The engine shown in the September 1903 article was the engine exhibited by Whitehead at the Second Annual Exhibit of the Aero Club of America in December 1906 that was shown in the photo between the Curtiss and Wright engines.
 
 
 
 

Of course, Whitehead is quoted often saying that his machine was anything but practical. The dawn of "a practical flying machine" did not occur at Kitty Hawk in December 1903 either. Flight at that time was made possible only by the 25 to 27mph headwind that aided in overcoming the ground drag the Wrights' underpowered aircraft of 1903 could not have otherwise overcome. Their Kitty Hawk Flyer would never rise from the ground in winds under 20mph.
The four liftoffs from their rail on December 17, 1903, were not achieved "by its own power." In fact, many subsequent flights relied upon a weight-driven catapult. To this date, no exact replica of their 1903 Flyer has ever rotated in still air or light headwinds and not until the Wrights increased the power of the engine and added a catapult to replace the missing 25mph headwinds did they get to fly their biplanes during the years that followed.
In the 1980's and 1990's two Whitehead airframes were built, the first one in the USA and the other in Germany. While modern equipment and tools were used to build the German-built reproduction of the Whitehead machine and an ultralight engine was utilised, it flew and because it did, Orville Wright's words as to the design's limitations were proven wrong.

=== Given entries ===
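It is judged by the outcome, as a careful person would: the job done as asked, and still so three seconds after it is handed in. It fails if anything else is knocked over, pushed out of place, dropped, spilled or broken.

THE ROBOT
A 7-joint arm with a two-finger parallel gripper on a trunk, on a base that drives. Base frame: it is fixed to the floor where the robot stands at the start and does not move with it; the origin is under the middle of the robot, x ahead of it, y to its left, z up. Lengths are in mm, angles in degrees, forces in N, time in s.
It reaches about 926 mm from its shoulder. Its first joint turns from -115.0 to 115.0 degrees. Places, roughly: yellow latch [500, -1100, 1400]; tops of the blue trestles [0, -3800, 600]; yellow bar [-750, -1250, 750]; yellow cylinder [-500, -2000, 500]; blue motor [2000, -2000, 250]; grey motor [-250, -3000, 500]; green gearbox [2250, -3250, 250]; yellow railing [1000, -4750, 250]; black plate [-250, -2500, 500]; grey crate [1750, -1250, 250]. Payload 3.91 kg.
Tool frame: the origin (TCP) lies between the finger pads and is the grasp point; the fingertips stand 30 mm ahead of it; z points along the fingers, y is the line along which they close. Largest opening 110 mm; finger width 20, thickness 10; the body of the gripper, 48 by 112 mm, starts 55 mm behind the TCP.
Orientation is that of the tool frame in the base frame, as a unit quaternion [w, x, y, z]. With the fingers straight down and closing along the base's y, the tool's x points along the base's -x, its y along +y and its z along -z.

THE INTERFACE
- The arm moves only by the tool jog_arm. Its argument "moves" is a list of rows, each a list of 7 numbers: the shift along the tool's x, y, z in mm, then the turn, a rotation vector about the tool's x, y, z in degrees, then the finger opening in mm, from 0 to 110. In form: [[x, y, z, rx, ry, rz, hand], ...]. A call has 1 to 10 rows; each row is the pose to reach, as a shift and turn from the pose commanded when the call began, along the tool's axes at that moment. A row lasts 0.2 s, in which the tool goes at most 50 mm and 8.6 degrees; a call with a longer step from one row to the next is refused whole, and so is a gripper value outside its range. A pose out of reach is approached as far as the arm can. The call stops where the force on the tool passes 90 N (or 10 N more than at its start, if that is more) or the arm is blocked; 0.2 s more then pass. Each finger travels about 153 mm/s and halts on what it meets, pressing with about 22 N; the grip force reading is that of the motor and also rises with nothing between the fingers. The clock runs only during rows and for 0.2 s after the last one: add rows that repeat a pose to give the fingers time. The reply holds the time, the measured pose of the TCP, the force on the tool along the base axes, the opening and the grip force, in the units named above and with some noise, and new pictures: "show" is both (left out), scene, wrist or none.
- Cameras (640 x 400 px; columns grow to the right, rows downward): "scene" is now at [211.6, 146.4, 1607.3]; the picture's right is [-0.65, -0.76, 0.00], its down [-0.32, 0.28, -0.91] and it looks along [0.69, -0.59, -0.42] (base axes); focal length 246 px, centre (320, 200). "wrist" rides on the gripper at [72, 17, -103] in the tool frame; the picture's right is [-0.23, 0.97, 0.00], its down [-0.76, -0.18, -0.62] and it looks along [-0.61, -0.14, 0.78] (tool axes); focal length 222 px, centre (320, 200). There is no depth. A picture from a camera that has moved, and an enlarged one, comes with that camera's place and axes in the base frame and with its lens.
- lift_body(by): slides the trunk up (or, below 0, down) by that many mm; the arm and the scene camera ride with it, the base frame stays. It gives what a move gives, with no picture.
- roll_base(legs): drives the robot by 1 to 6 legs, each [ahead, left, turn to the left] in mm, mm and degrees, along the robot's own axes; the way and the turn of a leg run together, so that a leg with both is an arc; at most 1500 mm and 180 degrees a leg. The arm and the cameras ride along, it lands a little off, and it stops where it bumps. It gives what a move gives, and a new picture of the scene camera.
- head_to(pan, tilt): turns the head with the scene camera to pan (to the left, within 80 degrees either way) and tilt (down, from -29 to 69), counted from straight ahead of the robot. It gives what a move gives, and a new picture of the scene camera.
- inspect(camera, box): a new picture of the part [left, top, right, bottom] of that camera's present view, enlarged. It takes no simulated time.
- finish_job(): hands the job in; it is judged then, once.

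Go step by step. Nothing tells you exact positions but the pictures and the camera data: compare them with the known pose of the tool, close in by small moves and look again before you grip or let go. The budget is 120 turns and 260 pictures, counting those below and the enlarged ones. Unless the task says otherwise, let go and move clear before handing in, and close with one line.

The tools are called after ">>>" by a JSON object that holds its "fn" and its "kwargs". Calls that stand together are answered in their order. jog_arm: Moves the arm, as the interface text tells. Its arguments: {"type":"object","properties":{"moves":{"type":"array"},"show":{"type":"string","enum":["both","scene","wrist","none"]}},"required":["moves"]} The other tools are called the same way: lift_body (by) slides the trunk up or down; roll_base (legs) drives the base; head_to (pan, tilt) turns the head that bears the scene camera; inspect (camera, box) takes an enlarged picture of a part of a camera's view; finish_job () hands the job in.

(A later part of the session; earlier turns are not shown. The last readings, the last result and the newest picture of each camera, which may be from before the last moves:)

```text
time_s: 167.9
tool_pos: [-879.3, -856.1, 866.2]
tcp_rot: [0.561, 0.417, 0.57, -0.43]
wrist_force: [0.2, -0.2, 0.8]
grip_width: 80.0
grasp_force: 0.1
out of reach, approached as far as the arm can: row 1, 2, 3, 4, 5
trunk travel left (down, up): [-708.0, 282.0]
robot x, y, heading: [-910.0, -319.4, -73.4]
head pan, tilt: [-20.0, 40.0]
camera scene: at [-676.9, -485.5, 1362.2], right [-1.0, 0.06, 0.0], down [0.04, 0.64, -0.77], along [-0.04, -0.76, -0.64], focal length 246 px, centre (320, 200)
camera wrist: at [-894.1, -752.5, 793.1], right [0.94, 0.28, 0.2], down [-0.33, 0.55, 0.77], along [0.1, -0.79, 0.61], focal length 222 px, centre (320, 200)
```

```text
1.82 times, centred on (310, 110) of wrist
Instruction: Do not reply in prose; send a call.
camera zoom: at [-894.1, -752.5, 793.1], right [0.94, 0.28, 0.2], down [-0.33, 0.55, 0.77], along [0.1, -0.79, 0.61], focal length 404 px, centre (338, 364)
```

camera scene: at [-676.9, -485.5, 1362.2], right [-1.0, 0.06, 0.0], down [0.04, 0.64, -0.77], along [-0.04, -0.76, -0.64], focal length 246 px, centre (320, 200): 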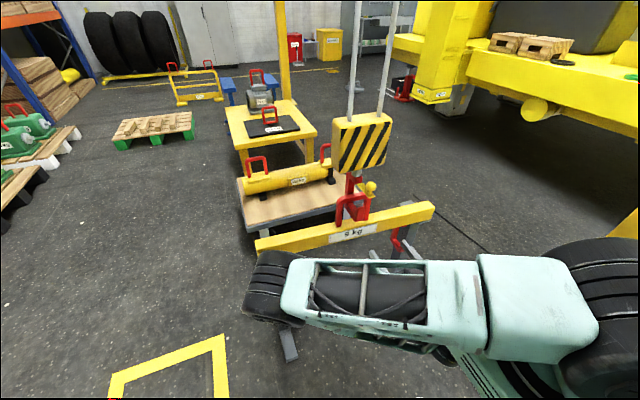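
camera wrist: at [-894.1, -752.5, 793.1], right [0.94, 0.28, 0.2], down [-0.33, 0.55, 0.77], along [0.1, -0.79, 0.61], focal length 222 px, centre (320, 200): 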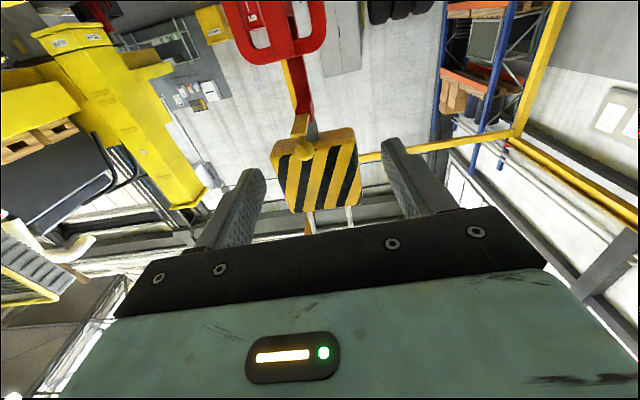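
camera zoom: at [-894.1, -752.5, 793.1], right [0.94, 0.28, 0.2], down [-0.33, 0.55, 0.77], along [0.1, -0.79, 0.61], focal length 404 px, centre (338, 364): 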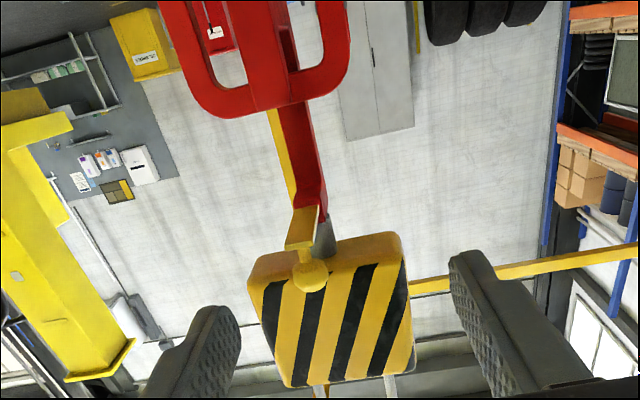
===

As Gustave Whitehead said, he laid no claim to inventing the first practical flying machine but can the Wright Brothers make that claim based entirely on their 1903 flights? Their later efforts certainly entitle them to make that claim. Did Whitehead fly first using power? No one knows for sure. It could also have been A.M. Herring or maybe Sir Hiram Maxim, but it isn't important. While sufficient evidence exists to be sceptical as to who made the first "powered flight", what is without doubt is that the modern airplane as we know it is a development of the Wright's "practical" plane.